◆ MATERIAL PROVIDED:
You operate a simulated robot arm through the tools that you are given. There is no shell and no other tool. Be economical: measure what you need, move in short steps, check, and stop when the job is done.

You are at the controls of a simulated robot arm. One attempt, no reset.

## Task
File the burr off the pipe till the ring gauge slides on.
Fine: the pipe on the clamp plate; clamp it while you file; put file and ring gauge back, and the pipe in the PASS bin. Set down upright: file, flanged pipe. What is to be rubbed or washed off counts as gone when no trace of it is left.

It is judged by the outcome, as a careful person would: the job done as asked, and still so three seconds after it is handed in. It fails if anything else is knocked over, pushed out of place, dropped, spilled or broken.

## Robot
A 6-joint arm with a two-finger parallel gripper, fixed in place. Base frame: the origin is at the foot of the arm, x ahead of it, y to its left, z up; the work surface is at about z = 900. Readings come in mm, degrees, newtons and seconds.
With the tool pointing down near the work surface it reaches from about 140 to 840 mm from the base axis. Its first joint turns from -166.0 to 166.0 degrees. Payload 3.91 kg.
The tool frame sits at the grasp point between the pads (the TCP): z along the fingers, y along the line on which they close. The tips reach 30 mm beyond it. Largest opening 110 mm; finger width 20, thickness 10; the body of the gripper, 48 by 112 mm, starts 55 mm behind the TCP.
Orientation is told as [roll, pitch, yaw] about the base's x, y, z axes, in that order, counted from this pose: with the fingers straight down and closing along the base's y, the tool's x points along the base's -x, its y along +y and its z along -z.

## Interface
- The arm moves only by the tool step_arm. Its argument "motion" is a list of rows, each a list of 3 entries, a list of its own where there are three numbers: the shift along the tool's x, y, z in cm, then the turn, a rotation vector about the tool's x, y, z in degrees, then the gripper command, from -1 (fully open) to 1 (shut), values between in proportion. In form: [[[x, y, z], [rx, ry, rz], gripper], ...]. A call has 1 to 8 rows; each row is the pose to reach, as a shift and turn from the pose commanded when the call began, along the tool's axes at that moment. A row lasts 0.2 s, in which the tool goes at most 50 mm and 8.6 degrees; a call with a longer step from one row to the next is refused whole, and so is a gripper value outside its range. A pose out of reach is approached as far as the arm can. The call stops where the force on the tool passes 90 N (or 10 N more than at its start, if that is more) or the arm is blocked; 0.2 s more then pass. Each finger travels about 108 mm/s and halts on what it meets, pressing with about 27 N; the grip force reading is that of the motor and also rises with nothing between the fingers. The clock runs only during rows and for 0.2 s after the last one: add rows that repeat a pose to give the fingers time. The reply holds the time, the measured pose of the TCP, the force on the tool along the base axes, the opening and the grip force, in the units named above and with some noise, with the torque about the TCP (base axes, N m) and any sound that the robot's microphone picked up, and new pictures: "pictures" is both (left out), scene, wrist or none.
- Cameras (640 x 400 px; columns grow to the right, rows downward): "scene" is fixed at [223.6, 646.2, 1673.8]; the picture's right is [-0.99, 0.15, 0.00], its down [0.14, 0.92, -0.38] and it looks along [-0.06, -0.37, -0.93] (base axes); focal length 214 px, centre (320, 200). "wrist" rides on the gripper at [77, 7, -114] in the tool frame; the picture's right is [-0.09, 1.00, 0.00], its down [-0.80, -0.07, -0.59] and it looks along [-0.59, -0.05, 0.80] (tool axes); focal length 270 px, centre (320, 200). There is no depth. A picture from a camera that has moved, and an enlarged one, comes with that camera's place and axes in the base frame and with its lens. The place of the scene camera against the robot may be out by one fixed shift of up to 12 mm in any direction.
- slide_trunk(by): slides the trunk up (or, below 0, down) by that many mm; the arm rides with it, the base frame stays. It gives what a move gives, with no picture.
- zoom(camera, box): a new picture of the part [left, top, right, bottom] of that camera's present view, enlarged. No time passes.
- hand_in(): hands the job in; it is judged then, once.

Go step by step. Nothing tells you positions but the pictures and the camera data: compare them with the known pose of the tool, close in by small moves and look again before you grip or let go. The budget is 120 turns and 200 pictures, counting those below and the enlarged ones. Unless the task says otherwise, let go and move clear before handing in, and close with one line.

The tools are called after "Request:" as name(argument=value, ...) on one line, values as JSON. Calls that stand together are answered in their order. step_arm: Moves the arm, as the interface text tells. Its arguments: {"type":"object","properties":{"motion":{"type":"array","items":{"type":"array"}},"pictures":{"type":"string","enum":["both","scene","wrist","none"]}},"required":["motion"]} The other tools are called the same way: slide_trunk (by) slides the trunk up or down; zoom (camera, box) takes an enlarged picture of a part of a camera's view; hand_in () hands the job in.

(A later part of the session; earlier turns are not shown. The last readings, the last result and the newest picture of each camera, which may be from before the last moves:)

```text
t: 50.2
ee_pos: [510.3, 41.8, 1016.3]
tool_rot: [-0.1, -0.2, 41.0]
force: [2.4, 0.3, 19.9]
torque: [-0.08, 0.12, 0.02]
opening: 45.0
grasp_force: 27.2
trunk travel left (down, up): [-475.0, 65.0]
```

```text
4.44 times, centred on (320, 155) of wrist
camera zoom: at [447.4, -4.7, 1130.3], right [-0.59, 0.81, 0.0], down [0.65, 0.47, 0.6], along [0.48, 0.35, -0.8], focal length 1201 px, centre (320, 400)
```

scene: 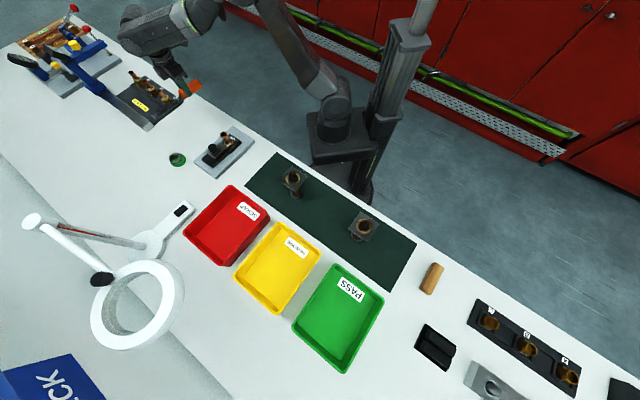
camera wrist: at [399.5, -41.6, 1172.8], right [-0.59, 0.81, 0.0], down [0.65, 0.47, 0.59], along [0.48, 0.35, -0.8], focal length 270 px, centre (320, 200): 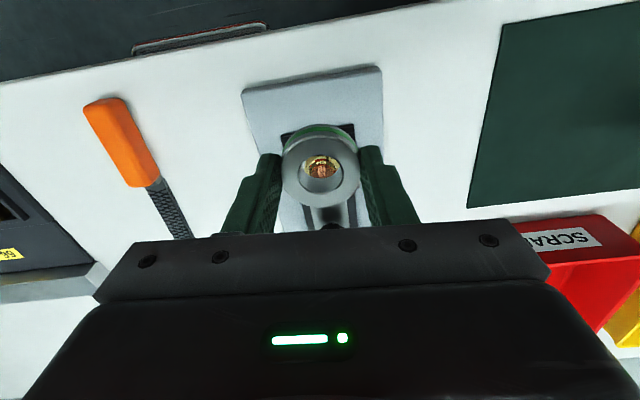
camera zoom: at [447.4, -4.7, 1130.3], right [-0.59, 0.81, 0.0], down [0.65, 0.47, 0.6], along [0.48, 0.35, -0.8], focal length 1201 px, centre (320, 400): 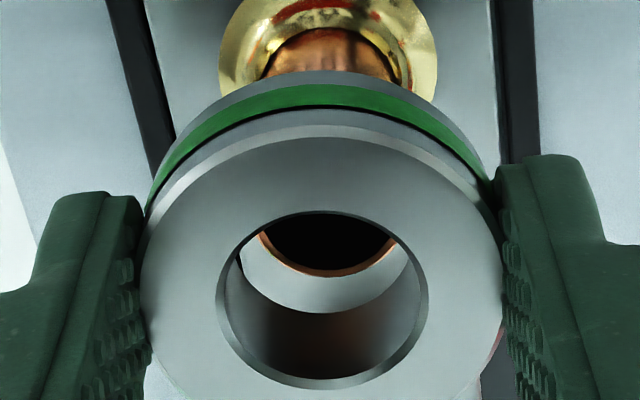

◆ GOAL OF THE EXERCISE: Reproduce the material above in full and without alteration, but skip all pictures. Return a JSON list in which every string is one line; blank lines are skipped.

◆ SOLUTION FOR THIS PROBLEM:
[
  "You operate a simulated robot arm through the tools that you are given. There is no shell and no other tool. Be economical: measure what you need, move in short steps, check, and stop when the job is done.",
  "You are at the controls of a simulated robot arm. One attempt, no reset.",
  "## Task",
  "File the burr off the pipe till the ring gauge slides on.",
  "Fine: the pipe on the clamp plate; clamp it while you file; put file and ring gauge back, and the pipe in the PASS bin. Set down upright: file, flanged pipe. What is to be rubbed or washed off counts as gone when no trace of it is left.",
  "It is judged by the outcome, as a careful person would: the job done as asked, and still so three seconds after it is handed in. It fails if anything else is knocked over, pushed out of place, dropped, spilled or broken.",
  "## Robot",
  "A 6-joint arm with a two-finger parallel gripper, fixed in place. Base frame: the origin is at the foot of the arm, x ahead of it, y to its left, z up; the work surface is at about z = 900. Readings come in mm, degrees, newtons and seconds.",
  "With the tool pointing down near the work surface it reaches from about 140 to 840 mm from the base axis. Its first joint turns from -166.0 to 166.0 degrees. Payload 3.91 kg.",
  "The tool frame sits at the grasp point between the pads (the TCP): z along the fingers, y along the line on which they close. The tips reach 30 mm beyond it. Largest opening 110 mm; finger width 20, thickness 10; the body of the gripper, 48 by 112 mm, starts 55 mm behind the TCP.",
  "Orientation is told as [roll, pitch, yaw] about the base's x, y, z axes, in that order, counted from this pose: with the fingers straight down and closing along the base's y, the tool's x points along the base's -x, its y along +y and its z along -z.",
  "## Interface",
  "- The arm moves only by the tool step_arm. Its argument \"motion\" is a list of rows, each a list of 3 entries, a list of its own where there are three numbers: the shift along the tool's x, y, z in cm, then the turn, a rotation vector about the tool's x, y, z in degrees, then the gripper command, from -1 (fully open) to 1 (shut), values between in proportion. In form: [[[x, y, z], [rx, ry, rz], gripper], ...]. A call has 1 to 8 rows; each row is the pose to reach, as a shift and turn from the pose commanded when the call began, along the tool's axes at that moment. A row lasts 0.2 s, in which the tool goes at most 50 mm and 8.6 degrees; a call with a longer step from one row to the next is refused whole, and so is a gripper value outside its range. A pose out of reach is approached as far as the arm can. The call stops where the force on the tool passes 90 N (or 10 N more than at its start, if that is more) or the arm is blocked; 0.2 s more then pass. Each finger travels about 108 mm/s and halts on what it meets, pressing with about 27 N; the grip force reading is that of the motor and also rises with nothing between the fingers. The clock runs only during rows and for 0.2 s after the last one: add rows that repeat a pose to give the fingers time. The reply holds the time, the measured pose of the TCP, the force on the tool along the base axes, the opening and the grip force, in the units named above and with some noise, with the torque about the TCP (base axes, N m) and any sound that the robot's microphone picked up, and new pictures: \"pictures\" is both (left out), scene, wrist or none.",
  "- Cameras (640 x 400 px; columns grow to the right, rows downward): \"scene\" is fixed at [223.6, 646.2, 1673.8]; the picture's right is [-0.99, 0.15, 0.00], its down [0.14, 0.92, -0.38] and it looks along [-0.06, -0.37, -0.93] (base axes); focal length 214 px, centre (320, 200). \"wrist\" rides on the gripper at [77, 7, -114] in the tool frame; the picture's right is [-0.09, 1.00, 0.00], its down [-0.80, -0.07, -0.59] and it looks along [-0.59, -0.05, 0.80] (tool axes); focal length 270 px, centre (320, 200). There is no depth. A picture from a camera that has moved, and an enlarged one, comes with that camera's place and axes in the base frame and with its lens. The place of the scene camera against the robot may be out by one fixed shift of up to 12 mm in any direction.",
  "- slide_trunk(by): slides the trunk up (or, below 0, down) by that many mm; the arm rides with it, the base frame stays. It gives what a move gives, with no picture.",
  "- zoom(camera, box): a new picture of the part [left, top, right, bottom] of that camera's present view, enlarged. No time passes.",
  "- hand_in(): hands the job in; it is judged then, once.",
  "Go step by step. Nothing tells you positions but the pictures and the camera data: compare them with the known pose of the tool, close in by small moves and look again before you grip or let go. The budget is 120 turns and 200 pictures, counting those below and the enlarged ones. Unless the task says otherwise, let go and move clear before handing in, and close with one line.",
  "The tools are called after \"Request:\" as name(argument=value, ...) on one line, values as JSON. Calls that stand together are answered in their order. step_arm: Moves the arm, as the interface text tells. Its arguments: {\"type\":\"object\",\"properties\":{\"motion\":{\"type\":\"array\",\"items\":{\"type\":\"array\"}},\"pictures\":{\"type\":\"string\",\"enum\":[\"both\",\"scene\",\"wrist\",\"none\"]}},\"required\":[\"motion\"]} The other tools are called the same way: slide_trunk (by) slides the trunk up or down; zoom (camera, box) takes an enlarged picture of a part of a camera's view; hand_in () hands the job in.",
  "(A later part of the session; earlier turns are not shown. The last readings, the last result and the newest picture of each camera, which may be from before the last moves:)",
  "```text",
  "t: 50.2",
  "ee_pos: [510.3, 41.8, 1016.3]",
  "tool_rot: [-0.1, -0.2, 41.0]",
  "force: [2.4, 0.3, 19.9]",
  "torque: [-0.08, 0.12, 0.02]",
  "opening: 45.0",
  "grasp_force: 27.2",
  "trunk travel left (down, up): [-475.0, 65.0]",
  "```",
  "```text",
  "4.44 times, centred on (320, 155) of wrist",
  "camera zoom: at [447.4, -4.7, 1130.3], right [-0.59, 0.81, 0.0], down [0.65, 0.47, 0.6], along [0.48, 0.35, -0.8], focal length 1201 px, centre (320, 400)",
  "```",
  "scene: ",
  "camera wrist: at [399.5, -41.6, 1172.8], right [-0.59, 0.81, 0.0], down [0.65, 0.47, 0.59], along [0.48, 0.35, -0.8], focal length 270 px, centre (320, 200): ",
  "camera zoom: at [447.4, -4.7, 1130.3], right [-0.59, 0.81, 0.0], down [0.65, 0.47, 0.6], along [0.48, 0.35, -0.8], focal length 1201 px, centre (320, 400): "
]